There are so many! The house of Ho Chi Minh in Vietnam is one of my favourite places. He had two houses; one in the jungle, one in Hanoi. In Hanoi he lived in what was like a monk’s house. Part of the house is on poles and everything is made from wood. Where he lived was like a cell, very simple but very chic. It’s really fantastic. Then there’s the house in Seychelles that belongs to Gian Paolo Barbieri, the photographer. The house that belonged to the writer Curzio Malaparte on Capri is another place I would love to live in. It’s on a cliff overlooking the Mediterranean. Very modern, with steps up to the house leading to the flat roof. One of the best houses in the world! I’m always crazy for pink houses because I love St Petersburg. My country house is pink and there is a pink house on Mauritius that I used to rent that was built by an English aristocrat. It had a closed veranda, which they called the tearoom and where there were three big Indian windows overlooking the sea. I had the best holidays ever there.

What do you envision as the ideal way to live?

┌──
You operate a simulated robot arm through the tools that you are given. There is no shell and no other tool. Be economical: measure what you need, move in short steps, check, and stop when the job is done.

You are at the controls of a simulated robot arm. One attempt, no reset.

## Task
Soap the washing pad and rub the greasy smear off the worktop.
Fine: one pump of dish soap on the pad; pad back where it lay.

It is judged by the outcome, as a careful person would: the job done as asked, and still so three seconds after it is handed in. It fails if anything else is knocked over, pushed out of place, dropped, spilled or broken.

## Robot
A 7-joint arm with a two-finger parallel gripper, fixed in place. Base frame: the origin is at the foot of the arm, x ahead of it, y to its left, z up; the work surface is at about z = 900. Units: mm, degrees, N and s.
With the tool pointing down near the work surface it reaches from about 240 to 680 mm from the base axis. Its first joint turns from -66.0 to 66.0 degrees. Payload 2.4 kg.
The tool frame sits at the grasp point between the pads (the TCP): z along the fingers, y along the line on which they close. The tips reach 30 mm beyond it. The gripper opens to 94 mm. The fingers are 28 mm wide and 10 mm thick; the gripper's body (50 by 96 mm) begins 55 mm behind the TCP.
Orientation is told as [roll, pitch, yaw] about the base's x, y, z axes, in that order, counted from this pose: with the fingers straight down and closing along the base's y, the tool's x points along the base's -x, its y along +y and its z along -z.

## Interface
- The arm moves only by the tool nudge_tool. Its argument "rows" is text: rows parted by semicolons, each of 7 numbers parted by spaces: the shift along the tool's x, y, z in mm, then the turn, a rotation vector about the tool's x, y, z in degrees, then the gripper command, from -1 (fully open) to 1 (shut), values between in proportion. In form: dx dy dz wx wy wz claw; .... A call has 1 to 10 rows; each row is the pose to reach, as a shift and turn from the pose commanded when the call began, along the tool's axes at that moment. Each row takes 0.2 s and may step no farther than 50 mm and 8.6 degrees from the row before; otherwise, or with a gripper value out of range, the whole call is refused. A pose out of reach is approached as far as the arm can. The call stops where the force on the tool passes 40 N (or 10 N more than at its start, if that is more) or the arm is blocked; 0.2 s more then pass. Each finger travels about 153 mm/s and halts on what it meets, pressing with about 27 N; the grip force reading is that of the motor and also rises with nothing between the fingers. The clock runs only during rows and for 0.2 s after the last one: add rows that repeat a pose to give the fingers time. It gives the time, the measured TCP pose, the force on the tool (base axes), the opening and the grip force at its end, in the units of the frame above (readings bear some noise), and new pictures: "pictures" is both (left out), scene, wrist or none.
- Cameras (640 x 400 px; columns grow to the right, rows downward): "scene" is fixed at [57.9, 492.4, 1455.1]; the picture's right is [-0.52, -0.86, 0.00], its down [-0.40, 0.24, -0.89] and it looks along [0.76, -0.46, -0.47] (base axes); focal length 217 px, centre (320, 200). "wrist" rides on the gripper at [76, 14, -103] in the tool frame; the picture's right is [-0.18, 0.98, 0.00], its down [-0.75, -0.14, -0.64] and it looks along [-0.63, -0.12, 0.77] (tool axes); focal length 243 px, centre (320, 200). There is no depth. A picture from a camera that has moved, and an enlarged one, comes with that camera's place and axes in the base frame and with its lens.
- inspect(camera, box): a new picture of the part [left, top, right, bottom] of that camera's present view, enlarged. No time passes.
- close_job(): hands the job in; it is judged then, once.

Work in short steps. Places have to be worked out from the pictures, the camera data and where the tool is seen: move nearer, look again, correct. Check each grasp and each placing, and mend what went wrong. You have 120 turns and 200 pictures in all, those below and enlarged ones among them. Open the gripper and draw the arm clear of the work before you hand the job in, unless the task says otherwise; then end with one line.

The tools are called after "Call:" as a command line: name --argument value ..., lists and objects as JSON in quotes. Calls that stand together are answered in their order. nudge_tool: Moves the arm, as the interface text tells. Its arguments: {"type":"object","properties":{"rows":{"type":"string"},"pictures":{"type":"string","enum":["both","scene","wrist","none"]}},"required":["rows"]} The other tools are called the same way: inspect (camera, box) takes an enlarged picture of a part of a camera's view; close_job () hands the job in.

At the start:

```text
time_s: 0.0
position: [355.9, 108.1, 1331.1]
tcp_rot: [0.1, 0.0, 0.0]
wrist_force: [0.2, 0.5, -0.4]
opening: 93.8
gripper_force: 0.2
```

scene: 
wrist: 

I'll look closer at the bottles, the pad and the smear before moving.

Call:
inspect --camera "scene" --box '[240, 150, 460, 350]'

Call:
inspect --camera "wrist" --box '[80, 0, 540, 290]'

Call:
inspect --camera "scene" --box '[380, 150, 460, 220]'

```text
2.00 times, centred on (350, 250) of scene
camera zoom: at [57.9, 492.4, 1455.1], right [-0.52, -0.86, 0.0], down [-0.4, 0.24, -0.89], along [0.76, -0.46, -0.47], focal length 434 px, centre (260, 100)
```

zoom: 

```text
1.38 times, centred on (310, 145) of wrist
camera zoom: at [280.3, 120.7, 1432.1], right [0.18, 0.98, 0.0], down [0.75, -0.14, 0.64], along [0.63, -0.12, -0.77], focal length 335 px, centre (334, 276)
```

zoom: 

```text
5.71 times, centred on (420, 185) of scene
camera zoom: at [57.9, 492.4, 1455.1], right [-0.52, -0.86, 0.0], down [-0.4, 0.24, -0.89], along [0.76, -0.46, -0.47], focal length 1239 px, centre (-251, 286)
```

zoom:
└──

I don’t like objects or possessions. I really understand what Pierre Bergé did when he sold his and Yves Saint Laurent’s collection – that was very clever. My preferred house is a tent. You could go anywhere! It would be a wonderful tent. I’d have a painting that I love, maybe a Picasso, then beautiful folding furniture like they did in the old days and drink fantastic wine because you can transport wine. Or I would build a boat. There are very good boat builders in Lamu. What will be the great luxury of the future? Space, water, beauty and peace. You find this on a boat.